9) A gay romance literature convention is not a good place to score if you're a woman. Especially if you're now considered a regular at three separate gay bars.
10) I love gay bars.
11) The packages in the little baskets at gay bars are not peanuts.
12) The motormouth of the south is incapable of coherent speech within ten feet of Damon Suede. Mom wishes he were our neighbor when I was a kid.
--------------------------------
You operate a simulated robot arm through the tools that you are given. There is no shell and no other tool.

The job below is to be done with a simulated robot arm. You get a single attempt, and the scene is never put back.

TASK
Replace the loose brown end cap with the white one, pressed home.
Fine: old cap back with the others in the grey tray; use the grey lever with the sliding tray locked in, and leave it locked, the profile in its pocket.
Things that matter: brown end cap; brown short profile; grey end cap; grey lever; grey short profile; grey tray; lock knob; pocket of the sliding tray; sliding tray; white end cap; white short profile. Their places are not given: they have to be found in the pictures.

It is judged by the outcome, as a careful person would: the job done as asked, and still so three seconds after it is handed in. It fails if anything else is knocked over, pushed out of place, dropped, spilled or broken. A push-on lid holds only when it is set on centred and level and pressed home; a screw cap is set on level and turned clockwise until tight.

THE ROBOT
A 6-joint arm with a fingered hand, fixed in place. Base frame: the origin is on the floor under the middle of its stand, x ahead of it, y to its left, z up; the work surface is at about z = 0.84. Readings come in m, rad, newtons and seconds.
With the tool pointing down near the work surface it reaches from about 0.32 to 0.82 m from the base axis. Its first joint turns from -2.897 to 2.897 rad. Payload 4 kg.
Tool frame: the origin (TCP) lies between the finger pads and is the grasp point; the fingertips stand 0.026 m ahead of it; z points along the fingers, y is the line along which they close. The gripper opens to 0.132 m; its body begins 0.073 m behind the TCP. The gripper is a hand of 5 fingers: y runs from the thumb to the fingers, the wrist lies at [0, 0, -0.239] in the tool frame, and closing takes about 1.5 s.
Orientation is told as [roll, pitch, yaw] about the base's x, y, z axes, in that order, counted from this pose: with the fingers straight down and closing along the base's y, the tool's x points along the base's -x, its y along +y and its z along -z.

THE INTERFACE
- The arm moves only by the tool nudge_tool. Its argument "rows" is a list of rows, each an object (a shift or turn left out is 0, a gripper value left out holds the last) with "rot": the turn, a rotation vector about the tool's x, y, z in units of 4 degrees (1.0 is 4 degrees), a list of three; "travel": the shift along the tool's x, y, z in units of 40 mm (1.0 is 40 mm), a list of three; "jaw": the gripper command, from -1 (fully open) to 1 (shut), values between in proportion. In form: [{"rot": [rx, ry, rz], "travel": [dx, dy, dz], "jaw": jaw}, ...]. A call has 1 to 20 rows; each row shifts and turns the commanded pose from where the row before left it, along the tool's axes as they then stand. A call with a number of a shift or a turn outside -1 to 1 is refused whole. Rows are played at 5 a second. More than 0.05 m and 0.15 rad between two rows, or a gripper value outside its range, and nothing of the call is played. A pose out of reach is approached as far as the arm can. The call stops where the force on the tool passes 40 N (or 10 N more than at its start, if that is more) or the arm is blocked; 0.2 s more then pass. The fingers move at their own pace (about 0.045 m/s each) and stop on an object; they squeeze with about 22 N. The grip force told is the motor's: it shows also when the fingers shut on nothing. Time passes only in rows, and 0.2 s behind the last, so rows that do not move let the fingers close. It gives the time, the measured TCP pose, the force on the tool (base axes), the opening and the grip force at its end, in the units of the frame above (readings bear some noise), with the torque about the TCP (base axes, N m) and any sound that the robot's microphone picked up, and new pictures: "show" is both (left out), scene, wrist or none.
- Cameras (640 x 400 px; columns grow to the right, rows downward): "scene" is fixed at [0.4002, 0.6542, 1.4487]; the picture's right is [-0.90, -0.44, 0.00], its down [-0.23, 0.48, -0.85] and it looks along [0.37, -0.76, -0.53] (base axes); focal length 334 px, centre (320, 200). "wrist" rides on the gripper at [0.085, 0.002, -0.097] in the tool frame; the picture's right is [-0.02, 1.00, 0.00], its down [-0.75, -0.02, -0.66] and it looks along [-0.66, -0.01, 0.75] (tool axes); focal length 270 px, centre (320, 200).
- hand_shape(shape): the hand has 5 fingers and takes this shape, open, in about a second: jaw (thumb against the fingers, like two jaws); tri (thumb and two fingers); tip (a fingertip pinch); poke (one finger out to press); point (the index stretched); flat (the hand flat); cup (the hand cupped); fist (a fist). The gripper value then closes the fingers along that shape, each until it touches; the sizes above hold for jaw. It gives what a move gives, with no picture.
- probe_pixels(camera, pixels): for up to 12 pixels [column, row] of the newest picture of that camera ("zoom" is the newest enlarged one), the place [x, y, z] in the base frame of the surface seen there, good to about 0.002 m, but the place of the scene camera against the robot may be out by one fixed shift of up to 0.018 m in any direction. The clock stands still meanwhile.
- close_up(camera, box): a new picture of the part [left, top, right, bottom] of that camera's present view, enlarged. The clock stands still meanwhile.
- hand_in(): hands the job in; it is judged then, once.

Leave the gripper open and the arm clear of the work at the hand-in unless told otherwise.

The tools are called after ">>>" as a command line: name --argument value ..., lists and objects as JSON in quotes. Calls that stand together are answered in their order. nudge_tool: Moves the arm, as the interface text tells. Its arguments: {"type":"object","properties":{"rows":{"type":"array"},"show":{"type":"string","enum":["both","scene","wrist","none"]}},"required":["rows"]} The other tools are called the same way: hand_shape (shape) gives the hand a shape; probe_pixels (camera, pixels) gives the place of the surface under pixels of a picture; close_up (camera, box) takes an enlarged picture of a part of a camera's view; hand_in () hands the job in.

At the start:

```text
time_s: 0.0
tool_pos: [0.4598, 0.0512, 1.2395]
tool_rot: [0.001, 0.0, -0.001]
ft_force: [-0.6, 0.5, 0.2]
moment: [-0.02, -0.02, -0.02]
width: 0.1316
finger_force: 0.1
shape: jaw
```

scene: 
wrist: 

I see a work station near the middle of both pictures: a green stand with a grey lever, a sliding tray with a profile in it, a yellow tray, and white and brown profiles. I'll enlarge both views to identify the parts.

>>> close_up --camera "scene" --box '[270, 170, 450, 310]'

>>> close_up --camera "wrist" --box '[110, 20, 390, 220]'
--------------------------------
I can't come close to his energy level even when OD'd on beignets.
13) I haven't lost my inner fangirl, and can still squee with the best of them, though at my age it's not very pretty.
14) When an author vaults the table at a book signing to squee, "Oh my God, it's ____" at a reader, it has a tendency to frighten the reader.
15) When attending GayRomLit, you'll need to make arrangements beforehand to ship your massive amounts of purchased books home.
16) Neriah and Pam are fabulous roomates.
17) Michele, Librarian Kate, Aurora, Nikyta, Heather, Amy, Will, Chris, Krys, Blackraven, Jeff, Angela, Laura, Kassa, Jo, Belinda, M.L. .... oh heck, a WHOLE LOT of people I met are unbelievably awesome!
18) D.H. Starr is freaking adorable.
19) John from Texas has his own fan club and I wanna be president of it.
20) Leaving Bourbon Street and returning to Possum Kingdom may be the world's ultimate culture shock. I may need therapy.
21) I can drink more than I thought I could.
22) If you've passed the same landmark three times in a row, it's best to admit you're vodkally challenged and ask for directions.
23) You will see some weird-a--ed sh-- on Bourbon Street.
24) When someone hands you an autograph book, they generaly intend for you to sign the whole page. It's not like a group birthday card when you gotta write real tiny in one corner to allow twenty-some-odd other people to sign.
25) Book readings and jackhammers are not good combinations. Neither are foods fried in a lot of butter and alchoholic beverages.
26) Somewhere out there is a really cute guy named Jason, and I wish I had a brother like Trey. Sis, you are lucky. But then so is Trey.
27) If I were still a kid I'd wanna grow up to be M.L Rhodes.
28) Angela Benedetti is always always happy. Always.
29) Carry disks of your free reads around at all times when at GayRomLit. You never know when you'll get an opportunity to gain a new reader.